Toni Morrison's Human Design Chart
5/1 Sacral Manifesting GeneratorAmerican writer, winner of the Nobel Prize for Literature on 7 October 1993 and the Pulitzer Prize for her novel of slavery, “Beloved,” in 1988. She is the author of African-American literary classics “The Bluest Eye,” 1970, “Sula,” 1973, “Song of Solomon,” 1977, “Tar Baby,” 1981, “Beloved,” 1987 and “Jazz,” 1992.
Morrison was the second of four kids born to one-time sharecroppers George and Rama (Willis) Wofford and grew up in the working class mill town of Lorain, Ohio. During the hard times of the Depression, her dad worked as a car washer, a welder, and construction worker while feisty mom wrote letters to President Roosevelt about the maggots she found in her flour. “My mother believed something should be done about inhuman situations.” After graduating with honors from Lorain High School in 1949, Morrison attended the all-black Howard University where she changed her name to Toni. She performed with a theater repertory troupe during the summers that was made up of faculty members and students. Earning a Bachelor’s Degree in English in 1953, Morrison moved on to Cornell University for a Master’s Degree in 1955 and, after a two year teaching stint in Texas, returned to Howard as a faculty member, an instructor in English. At Howard she met and married Jamaican architect Harold Morrison and gave birth to two sons, Harold Ford and Slade Kevin.

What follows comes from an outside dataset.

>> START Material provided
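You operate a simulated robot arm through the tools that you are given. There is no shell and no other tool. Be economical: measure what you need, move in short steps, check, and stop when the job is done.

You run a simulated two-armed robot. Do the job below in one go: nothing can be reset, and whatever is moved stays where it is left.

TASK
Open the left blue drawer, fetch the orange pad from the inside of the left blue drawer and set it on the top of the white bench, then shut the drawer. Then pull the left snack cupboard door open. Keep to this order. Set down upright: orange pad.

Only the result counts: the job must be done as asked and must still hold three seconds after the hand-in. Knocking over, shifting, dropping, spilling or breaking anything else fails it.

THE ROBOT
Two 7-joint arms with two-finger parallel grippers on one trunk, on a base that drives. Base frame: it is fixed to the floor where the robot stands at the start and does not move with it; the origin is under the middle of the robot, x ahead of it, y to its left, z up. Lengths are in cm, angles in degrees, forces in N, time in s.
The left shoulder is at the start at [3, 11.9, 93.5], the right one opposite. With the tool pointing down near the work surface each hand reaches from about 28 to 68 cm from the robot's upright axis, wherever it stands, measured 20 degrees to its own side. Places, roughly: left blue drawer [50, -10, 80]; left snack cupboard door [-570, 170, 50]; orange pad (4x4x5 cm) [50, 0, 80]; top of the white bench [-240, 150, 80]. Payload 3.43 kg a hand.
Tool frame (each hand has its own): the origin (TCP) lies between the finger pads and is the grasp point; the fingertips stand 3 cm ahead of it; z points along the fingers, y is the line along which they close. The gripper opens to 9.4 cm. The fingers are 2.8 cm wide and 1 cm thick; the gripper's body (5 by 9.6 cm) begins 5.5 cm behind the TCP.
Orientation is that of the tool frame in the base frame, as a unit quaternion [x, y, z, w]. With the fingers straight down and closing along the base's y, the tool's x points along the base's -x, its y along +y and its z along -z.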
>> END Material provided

Disillusioned with marriage, as an escape, Morrison began to write fiction in the early ’60s. “It was though I had nothing left but my imagination. I had no will, no judgment, no perspective, no power, no authority, no self; just this brutal sense of irony, melancholy and a trembling respect for words. I wrote like someone with a dirty habit. Secretly. Compulsively. Slyly.”
After divorcing her husband and resigning from Howard, Morrison moved with her sons to Syracuse, NY where she worked as a textbook editor for Random House. Battling her loneliness she once again sought escape in the fiction she began writing while teaching at Howard and developed the short story she had written there into a novel. The unfinished manuscript became her first publication, “The Bluest Eye,” 1970. By 1977 she was the winner of the National Book Critics Circle Award for “The Song of Solomon.” Over the next ten years, Morrison taught sporadically at The State University at Albany, Bard College, Yale and Rutgers University to supplement her literary income and in 1989 she became the Robert F. Goheen Professor of Humanities at Princeton University.
Morrison is best known for her exceptional ability to convey the experience of the African Diaspora while simultaneously infusing it into the mainstream of the American literary tradition. “Our silence has been long and deep,” she wrote, “In canonical literature we have always been spoken for. Or we have been spoken to. Or we have appeared as jokes or as flat figures suggesting sensuality. Today we are taking back the narrative, telling our story. The narrative line is the way we discover the world.” One of her colleagues wrote, “If I were to describe her writing I would say that she has the insight of a shaman and the lyricism of a great poet.”
Morrison’s novel “Beloved” was made into a film in 1998. The movie flopped at the box office.
In 1996, television talk-show host Oprah Winfrey selected “Song of Solomon” for her newly launched Book Club, which became a popular feature on her “Oprah Winfrey Show.” Winfrey went on to select a total of four of Morrison’s novels over six years, giving Morrison’s novels a bigger sales boost than they got from her Nobel Prize win in 1993.
Morrison wrote books for children with her younger son, Slade Morrison, who was a painter and a musician. Slade died of pancreatic cancer on 22 December 2010, aged 45.
“God Help the Child,” Morrison’s eleventh novel, was published in 2015.
Morrison died at Montefiore Medical Center in The Bronx, New York City on 5 August 2019 from complications of pneumonia at age 88.